== Selection

Warum der Sonnentau so lange Blütenstängel hat

"Die experimentellen Daten zeigen, dass die Erklärung der Lehrbücher falsch ist. Es geht nicht um Nahrung, sondern um Sex", sagt Bruce Anderson von der University of Stellenbosch in Südafrika. Er beobachtete die Bestäubung von jeweils 500 Pflanzen zweier benachbart wachsender Arten des Sonnentaus. Die eine, Drosera pauciflora, bildet einen über 15 Zentimeter langen Blütenstiel, während die Blattrosette mit den Klebefallen in Bodennähe bleibt. Die andere, Drosera cistiflora, hat nur drei Zentimeter lange Stiele, so dass die Entfernung zwischen Blüte und Blätter viel geringer ist. Wenn die gängige Bestäuber-Schutz-Hypothese zur Erklärung langer Blütenstiele zuträfe, müssten beim langstieligen Sonnentau weniger Bestäuber an den klebrigen Tentakeln hängen bleiben als beim kurzstieligen.

====

*Stated goal 1*:
Restate verbatim the lines between the one holding "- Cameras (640" and the one holding "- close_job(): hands", both included, and no others. Set them out as a list numbered 1., 2., 3. and so on, without blank lines.

== Dataset excerpt

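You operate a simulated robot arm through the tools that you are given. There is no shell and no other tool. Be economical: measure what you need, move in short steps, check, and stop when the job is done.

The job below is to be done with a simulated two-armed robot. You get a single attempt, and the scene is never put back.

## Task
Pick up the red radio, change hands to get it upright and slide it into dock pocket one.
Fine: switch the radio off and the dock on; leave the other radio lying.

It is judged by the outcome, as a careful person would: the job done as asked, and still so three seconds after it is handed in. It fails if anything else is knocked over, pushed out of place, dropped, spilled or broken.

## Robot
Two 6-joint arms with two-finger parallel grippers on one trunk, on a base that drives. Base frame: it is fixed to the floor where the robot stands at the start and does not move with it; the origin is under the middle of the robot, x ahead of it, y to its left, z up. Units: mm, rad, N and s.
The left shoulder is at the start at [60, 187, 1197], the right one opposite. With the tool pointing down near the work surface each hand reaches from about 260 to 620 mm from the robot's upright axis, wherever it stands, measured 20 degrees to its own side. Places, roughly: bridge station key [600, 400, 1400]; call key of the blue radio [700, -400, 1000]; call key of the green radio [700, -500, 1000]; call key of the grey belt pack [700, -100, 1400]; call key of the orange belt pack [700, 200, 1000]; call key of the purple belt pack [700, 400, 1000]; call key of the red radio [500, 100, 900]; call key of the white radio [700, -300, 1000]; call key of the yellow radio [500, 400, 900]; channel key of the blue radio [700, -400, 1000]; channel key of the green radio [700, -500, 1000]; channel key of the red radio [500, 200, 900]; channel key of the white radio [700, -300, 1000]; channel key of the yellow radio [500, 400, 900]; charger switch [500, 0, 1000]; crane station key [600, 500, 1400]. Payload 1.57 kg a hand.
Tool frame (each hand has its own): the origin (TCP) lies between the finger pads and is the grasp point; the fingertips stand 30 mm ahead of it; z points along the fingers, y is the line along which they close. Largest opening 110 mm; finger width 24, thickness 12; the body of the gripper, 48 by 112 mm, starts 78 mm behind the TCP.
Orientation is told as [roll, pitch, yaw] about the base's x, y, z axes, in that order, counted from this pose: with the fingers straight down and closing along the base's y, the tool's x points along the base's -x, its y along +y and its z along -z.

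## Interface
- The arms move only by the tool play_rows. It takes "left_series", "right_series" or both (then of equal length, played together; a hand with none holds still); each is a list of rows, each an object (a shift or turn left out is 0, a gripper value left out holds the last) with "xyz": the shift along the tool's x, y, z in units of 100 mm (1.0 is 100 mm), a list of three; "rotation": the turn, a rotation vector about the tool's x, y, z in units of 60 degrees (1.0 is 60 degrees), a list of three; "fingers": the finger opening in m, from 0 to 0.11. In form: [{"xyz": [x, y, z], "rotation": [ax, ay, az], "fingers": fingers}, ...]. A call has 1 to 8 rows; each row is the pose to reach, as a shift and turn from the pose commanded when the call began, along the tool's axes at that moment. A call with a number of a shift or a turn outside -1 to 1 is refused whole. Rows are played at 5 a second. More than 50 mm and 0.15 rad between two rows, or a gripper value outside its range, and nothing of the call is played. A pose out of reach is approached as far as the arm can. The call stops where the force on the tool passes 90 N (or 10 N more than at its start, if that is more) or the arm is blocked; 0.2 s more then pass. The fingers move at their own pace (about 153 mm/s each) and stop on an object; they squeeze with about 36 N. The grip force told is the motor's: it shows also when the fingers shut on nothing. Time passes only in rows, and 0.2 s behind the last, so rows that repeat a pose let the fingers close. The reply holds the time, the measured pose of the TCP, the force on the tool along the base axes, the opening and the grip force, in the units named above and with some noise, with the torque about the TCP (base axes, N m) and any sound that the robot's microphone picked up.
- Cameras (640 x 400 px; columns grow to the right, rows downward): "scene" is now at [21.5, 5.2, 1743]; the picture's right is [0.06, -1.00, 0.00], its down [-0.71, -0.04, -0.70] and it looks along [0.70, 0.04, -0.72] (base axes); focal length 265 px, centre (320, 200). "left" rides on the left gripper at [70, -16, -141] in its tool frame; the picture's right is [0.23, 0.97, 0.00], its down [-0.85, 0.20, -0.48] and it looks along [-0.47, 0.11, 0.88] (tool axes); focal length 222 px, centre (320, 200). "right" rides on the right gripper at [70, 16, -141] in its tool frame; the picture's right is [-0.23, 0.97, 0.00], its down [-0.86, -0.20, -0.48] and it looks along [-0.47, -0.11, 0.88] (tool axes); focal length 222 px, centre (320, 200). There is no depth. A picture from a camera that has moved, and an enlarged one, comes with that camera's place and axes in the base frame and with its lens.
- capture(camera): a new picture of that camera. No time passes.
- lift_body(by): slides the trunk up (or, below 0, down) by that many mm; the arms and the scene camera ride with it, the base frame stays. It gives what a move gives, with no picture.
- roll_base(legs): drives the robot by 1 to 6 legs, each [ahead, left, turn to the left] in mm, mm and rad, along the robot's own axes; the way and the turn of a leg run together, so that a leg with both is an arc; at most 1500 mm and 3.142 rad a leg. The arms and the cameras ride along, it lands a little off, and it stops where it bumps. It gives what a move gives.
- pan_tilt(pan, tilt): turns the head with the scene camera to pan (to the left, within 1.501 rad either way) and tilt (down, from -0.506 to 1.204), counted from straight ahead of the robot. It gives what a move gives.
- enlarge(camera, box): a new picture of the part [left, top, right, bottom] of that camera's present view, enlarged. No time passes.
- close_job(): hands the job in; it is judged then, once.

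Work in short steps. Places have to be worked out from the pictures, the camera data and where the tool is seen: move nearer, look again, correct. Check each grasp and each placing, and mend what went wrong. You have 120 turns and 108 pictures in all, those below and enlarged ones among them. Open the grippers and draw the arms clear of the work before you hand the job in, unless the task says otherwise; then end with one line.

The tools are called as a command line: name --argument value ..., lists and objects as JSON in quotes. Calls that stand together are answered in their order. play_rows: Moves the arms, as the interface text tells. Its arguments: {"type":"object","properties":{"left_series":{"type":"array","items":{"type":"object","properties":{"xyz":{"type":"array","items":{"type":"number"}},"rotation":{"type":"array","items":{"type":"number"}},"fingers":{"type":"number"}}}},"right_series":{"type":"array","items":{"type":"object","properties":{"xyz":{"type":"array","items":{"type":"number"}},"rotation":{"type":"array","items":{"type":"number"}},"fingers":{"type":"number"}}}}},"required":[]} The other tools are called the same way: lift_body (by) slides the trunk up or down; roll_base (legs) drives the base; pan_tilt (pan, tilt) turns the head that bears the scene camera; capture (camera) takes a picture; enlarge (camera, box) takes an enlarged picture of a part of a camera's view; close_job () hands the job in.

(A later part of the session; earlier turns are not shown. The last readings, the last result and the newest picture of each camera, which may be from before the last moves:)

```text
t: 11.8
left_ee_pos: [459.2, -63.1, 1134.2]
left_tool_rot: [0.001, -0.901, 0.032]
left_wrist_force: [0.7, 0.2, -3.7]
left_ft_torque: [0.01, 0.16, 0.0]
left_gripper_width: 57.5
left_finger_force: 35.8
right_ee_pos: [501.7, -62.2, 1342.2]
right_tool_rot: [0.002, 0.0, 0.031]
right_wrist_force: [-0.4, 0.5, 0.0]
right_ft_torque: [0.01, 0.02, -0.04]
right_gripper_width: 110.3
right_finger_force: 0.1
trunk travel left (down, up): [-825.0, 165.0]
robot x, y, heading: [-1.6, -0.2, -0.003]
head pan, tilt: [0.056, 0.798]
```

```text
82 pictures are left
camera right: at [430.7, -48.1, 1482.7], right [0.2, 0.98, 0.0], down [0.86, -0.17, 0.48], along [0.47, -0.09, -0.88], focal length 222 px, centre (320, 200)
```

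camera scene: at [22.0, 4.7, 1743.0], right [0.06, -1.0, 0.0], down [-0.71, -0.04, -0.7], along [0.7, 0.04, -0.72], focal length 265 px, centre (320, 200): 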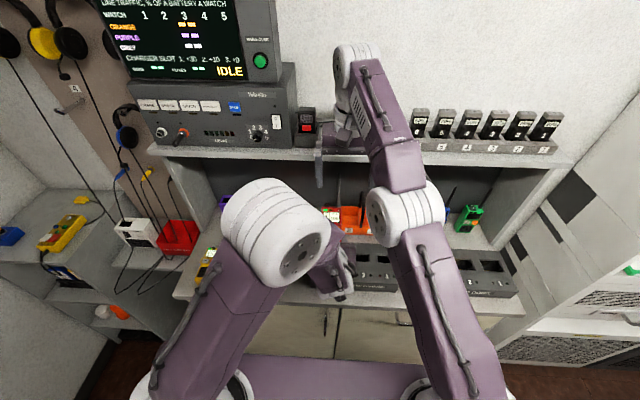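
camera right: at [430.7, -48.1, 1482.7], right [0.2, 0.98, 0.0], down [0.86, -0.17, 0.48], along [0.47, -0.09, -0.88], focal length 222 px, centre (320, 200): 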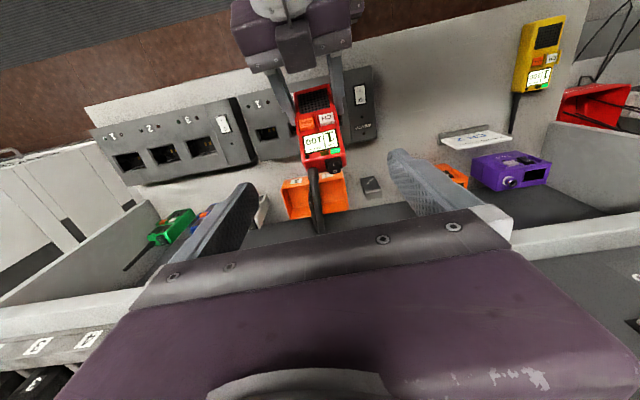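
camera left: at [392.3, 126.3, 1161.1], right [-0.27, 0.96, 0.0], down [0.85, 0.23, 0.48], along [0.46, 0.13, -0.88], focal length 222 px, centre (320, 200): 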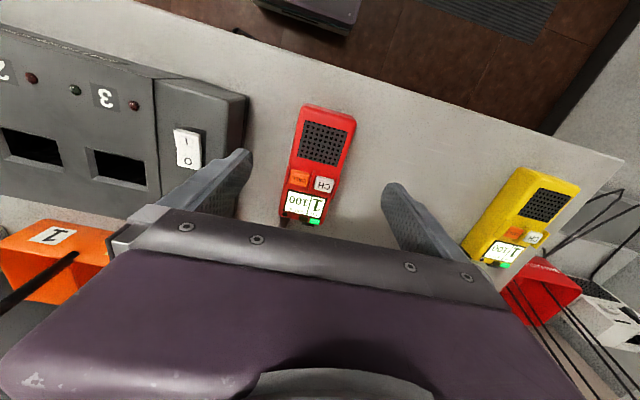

====

*Stated goal 2*:
Keep the selection going from its last sentence.

*Response 1*:
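1. - Cameras (640 x 400 px; columns grow to the right, rows downward): "scene" is now at [21.5, 5.2, 1743]; the picture's right is [0.06, -1.00, 0.00], its down [-0.71, -0.04, -0.70] and it looks along [0.70, 0.04, -0.72] (base axes); focal length 265 px, centre (320, 200). "left" rides on the left gripper at [70, -16, -141] in its tool frame; the picture's right is [0.23, 0.97, 0.00], its down [-0.85, 0.20, -0.48] and it looks along [-0.47, 0.11, 0.88] (tool axes); focal length 222 px, centre (320, 200). "right" rides on the right gripper at [70, 16, -141] in its tool frame; the picture's right is [-0.23, 0.97, 0.00], its down [-0.86, -0.20, -0.48] and it looks along [-0.47, -0.11, 0.88] (tool axes); focal length 222 px, centre (320, 200). There is no depth. A picture from a camera that has moved, and an enlarged one, comes with that camera's place and axes in the base frame and with its lens.
2. - capture(camera): a new picture of that camera. No time passes.
3. - lift_body(by): slides the trunk up (or, below 0, down) by that many mm; the arms and the scene camera ride with it, the base frame stays. It gives what a move gives, with no picture.
4. - roll_base(legs): drives the robot by 1 to 6 legs, each [ahead, left, turn to the left] in mm, mm and rad, along the robot's own axes; the way and the turn of a leg run together, so that a leg with both is an arc; at most 1500 mm and 3.142 rad a leg. The arms and the cameras ride along, it lands a little off, and it stops where it bumps. It gives what a move gives.
5. - pan_tilt(pan, tilt): turns the head with the scene camera to pan (to the left, within 1.501 rad either way) and tilt (down, from -0.506 to 1.204), counted from straight ahead of the robot. It gives what a move gives.
6. - enlarge(camera, box): a new picture of the part [left, top, right, bottom] of that camera's present view, enlarged. No time passes.
7. - close_job(): hands the job in; it is judged then, once.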

*Response 2*:
Es stellte sich aber heraus, dass in beiden Fällen keine Bestäuber in die Falle gingen. Alle Beutetiere waren kleiner als zwei Millimeter, während als Bestäuber überwiegend mehr als fünf Millimeter große Käfer dienten. Die durch lange Stiele bewirkte räumliche Trennung zwischen Blüte und Fangblatt hatte also keinen Schutzeffekt. In einem weiteren Experiment setzte der Biologe Blüten mit langen und durch Abschneiden verkürzten Stielen derselben Sonnentau-Art in Röhrchen, die er im Boden vergrub. "Die Blüten waren identisch. Der einzige Unterschied war ihre Höhe", sagt Anderson. Das Ergebnis war eindeutig: Die langstieligen Blüten wurden zehnmal häufiger von Insekten besucht als die anderen. Das spricht für die Bestäuber-Anziehungs-Hypothese. "Der Sonnentau erhöht durch die langen Blütenstiele die Chance der Bestäubung und maximiert damit den Fortpflanzungserfolg", so Anderson. Das heißt, dass sich langstielige Blüten bei Fleisch fressenden und anderen Pflanzen aus dem gleichen Grund entwickelt haben. Übermäßig lang dürfen die Stiele aber auch nicht werden. Denn mit ihnen wächst die Gefahr, Pflanzen fressenden Säugetieren zum Opfer zu fallen.